照葉樹林文化を考える2009/07/29 00:45

 今日はいつもの定例の会議がないので、家で仕事をすることにした。「照葉樹林文化のの成立と現在」という本を朝から読んでいた。昼を食べ、また読み出すと、学校から電話がかかってきた。先生、3時から教員選考基準の会議が入ってるようですが、と助手さんに教えられる。

 いけねえ、忘れてた。今日は何にもないと思っていたが、そういえばあった。手帳に書くのも、助手さんに伝えるのも忘れていた。何故助手さんがわかったかというと、事務系のメンバーの予定に会議が入っていることがわかり、どうもその会議は私が出るものではないかと思い、私の家に連絡してきたということだ。勤め先のシステムはすすんでいて、会議の予定など学内のオンラインで確認できるのである。

 電話がかかってきたのが2時5分頃。さて3時の会議に間に合うか。いそいで支度して飛び出した。バス停まで5分。なかなかバスがこない。仕方なくタクシーを捕まえて成城学園前駅まで。2時21分の急行に間に合った。学校についたのが3時ちょうど。会議室には3分おくれで飛び込んだ。ぎりぎりセーフである。

 こういうことは時々ある。川越にいたときもあったが、その時は行くのを諦めた。都内に越して来たということは、こういうときに急いで駆けつることができるということだ。いいことなのか、悪い事なのか。助手さんは、電話しないほうがよかったでしょうか、と同情して言ってくれた。

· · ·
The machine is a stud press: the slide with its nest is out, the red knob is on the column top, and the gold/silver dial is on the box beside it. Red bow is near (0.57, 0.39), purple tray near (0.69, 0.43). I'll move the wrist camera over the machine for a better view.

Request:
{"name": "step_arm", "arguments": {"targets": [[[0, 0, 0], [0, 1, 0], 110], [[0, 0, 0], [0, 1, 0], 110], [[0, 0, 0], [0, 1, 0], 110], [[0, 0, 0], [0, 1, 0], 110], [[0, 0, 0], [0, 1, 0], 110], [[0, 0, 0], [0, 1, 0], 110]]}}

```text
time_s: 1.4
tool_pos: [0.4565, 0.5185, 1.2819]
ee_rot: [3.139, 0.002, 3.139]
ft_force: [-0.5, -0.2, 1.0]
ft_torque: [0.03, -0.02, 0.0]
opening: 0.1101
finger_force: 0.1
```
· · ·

 会議にも出なくてもいいのと出ないとまずいのがある。今回のはややうちわの会議なのだが、それだけに出ないと迷惑がかかるので、教えてくれた助手さんには感謝している。

 「照葉樹林文化の成立と現在」は読了。照葉文化論の意義とは、日本の基層文化を弥生時代ではなく、縄文時代であると、とらえ返したことにある。その意義は失ってはいないのだが、ただ、稲作文化の扱いでかなり批判を受け、今ではあまり顧みられない文化論になってしまった。

 照葉樹林文化論は、稲作の発生を雲南地域としたが、その後長江中下流域が起源であるとほぼ実証されたことで、雲南を照葉樹林帯の農耕文化センターとする構想そのものが崩れたとみなされたのである。

 照葉樹林文化論は、農耕の発生史を下敷きにしている。雑穀を栽培する焼畑農耕から水稲栽培が展開していくとし、だから焼き畑農耕の雲南が米(陸稲)の起源でもあると推論していったのだが、最近の研究では、山地の陸稲が平地に降りて水稲栽培になることはない、むしろ逆で、水稲栽培の稲が山地へもたらされ陸稲になったという説が出ている。

 つまり問題は、ある地域に生成しかつ分布する農耕文化は、発展段階的な歴史モデルでは簡単に説明出来ないということである。例えば日本の縄文時代には、焼畑で陸稲が栽培されていたことがわかっており、それが南方(熱帯アジア)を起源とする熱帯ジャポニカらしい。長江流域を起源とする水稲栽培の種は温帯ジャポニカであるから、縄文時代には、南方から熱帯ジャポニカが雑穀文化とともに入ってきて、照葉樹林文化的農耕文化を作ったが、その後、水稲栽培である温帯ジャポニカが入ってきて、弥生時代を形成し、熱帯ジャポニカを淘汰していったということらしい(佐藤洋一郎)。

 こう考えると、日本の農耕文化の変遷というのは、圧倒的に外部の影響下に置かれていることがわかる。とすると、縄文と弥生という二つの時代区分は、より広いアジア的な視点から見ると、同時代的に併存していたとも言える。少なくとも、長江流域の水稲栽培は7000年以前から行われていた。雲南の遺跡から発掘された稲(陸稲)はせいぜい4000年前と言われており、雲南の縄文的農耕文化は、長江の水稲文化(日本で言う弥生文化)より古いとは言えないのである。    

 そう考えれば、縄文と弥生を、対立的に見たり、時代で区切るような見方は、少なくともその文化的な見方としては、再考されるべきだろう。